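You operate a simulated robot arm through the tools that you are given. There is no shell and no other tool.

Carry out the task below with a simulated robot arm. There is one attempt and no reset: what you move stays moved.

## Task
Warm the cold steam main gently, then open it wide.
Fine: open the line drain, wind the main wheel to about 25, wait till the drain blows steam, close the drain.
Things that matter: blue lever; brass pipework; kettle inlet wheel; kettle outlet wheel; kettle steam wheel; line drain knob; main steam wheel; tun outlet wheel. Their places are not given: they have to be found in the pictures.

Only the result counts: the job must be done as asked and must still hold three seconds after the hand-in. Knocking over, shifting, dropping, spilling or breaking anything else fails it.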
========================================
Exercise task
Return exactly the lines from the line that has "Carry out the" to the line that has "Fine: open the", both of them included.

Final result
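Carry out the task below with a simulated robot arm. There is one attempt and no reset: what you move stays moved.

## Task
Warm the cold steam main gently, then open it wide.
Fine: open the line drain, wind the main wheel to about 25, wait till the drain blows steam, close the drain.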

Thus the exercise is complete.